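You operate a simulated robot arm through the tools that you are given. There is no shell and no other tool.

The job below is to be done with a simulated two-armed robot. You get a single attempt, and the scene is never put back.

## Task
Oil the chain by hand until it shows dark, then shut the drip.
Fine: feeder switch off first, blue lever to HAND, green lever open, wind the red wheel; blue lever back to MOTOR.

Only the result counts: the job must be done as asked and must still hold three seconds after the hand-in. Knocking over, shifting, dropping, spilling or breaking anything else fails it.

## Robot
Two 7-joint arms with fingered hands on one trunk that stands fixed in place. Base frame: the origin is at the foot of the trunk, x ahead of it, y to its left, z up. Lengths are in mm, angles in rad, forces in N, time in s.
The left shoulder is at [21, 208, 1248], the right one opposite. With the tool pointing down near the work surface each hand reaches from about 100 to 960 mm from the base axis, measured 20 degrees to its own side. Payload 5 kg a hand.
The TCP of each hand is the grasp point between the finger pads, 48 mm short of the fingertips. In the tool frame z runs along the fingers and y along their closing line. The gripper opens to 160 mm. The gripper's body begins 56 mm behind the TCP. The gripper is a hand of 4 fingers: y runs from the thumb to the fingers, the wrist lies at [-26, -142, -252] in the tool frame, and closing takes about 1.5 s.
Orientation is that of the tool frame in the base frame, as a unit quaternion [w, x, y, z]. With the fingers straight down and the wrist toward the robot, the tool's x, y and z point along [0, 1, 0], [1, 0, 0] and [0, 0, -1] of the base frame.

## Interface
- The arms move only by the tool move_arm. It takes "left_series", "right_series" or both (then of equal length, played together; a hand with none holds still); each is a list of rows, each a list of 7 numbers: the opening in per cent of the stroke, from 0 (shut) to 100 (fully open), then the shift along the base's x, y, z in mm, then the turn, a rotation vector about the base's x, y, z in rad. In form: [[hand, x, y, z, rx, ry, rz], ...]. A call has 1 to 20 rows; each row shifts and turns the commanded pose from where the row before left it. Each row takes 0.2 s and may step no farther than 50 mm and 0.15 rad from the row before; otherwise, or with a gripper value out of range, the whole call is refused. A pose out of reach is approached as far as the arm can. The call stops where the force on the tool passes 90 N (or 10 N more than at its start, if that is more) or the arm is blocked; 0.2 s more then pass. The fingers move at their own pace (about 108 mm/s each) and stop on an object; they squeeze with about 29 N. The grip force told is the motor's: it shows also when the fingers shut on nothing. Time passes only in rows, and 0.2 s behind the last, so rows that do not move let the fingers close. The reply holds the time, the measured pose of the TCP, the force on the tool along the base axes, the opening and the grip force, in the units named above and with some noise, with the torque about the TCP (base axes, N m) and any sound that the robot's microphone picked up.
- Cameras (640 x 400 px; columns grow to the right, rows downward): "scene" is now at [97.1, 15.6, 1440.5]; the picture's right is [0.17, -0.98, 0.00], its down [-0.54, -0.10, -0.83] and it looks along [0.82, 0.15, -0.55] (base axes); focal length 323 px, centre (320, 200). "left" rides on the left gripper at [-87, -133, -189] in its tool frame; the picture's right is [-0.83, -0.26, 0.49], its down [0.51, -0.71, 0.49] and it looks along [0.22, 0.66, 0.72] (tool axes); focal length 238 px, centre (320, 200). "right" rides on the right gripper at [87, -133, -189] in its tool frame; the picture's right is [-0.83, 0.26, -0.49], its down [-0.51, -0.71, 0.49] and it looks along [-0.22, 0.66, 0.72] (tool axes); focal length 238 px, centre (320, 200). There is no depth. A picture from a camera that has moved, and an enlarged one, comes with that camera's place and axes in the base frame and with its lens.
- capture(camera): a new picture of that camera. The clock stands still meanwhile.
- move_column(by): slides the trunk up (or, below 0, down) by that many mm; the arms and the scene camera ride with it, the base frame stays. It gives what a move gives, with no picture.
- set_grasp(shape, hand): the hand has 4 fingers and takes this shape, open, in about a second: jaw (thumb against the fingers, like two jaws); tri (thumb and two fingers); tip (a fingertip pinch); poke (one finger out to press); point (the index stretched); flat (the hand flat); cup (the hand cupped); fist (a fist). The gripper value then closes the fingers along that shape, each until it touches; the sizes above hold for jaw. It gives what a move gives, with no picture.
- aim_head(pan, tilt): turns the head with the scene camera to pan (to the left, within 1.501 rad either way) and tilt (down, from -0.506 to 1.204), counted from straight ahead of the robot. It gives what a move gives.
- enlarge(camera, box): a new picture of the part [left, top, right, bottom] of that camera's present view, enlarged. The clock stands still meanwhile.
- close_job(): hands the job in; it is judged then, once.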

EXERCISE OBJECTIVE: Quote only the lines from the line containing "- set_grasp(shape, hand): the" through the end of the listing, please, keeping both the first and the last line.

THE COMPLETED TASK:
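- set_grasp(shape, hand): the hand has 4 fingers and takes this shape, open, in about a second: jaw (thumb against the fingers, like two jaws); tri (thumb and two fingers); tip (a fingertip pinch); poke (one finger out to press); point (the index stretched); flat (the hand flat); cup (the hand cupped); fist (a fist). The gripper value then closes the fingers along that shape, each until it touches; the sizes above hold for jaw. It gives what a move gives, with no picture.
- aim_head(pan, tilt): turns the head with the scene camera to pan (to the left, within 1.501 rad either way) and tilt (down, from -0.506 to 1.204), counted from straight ahead of the robot. It gives what a move gives.
- enlarge(camera, box): a new picture of the part [left, top, right, bottom] of that camera's present view, enlarged. The clock stands still meanwhile.
- close_job(): hands the job in; it is judged then, once.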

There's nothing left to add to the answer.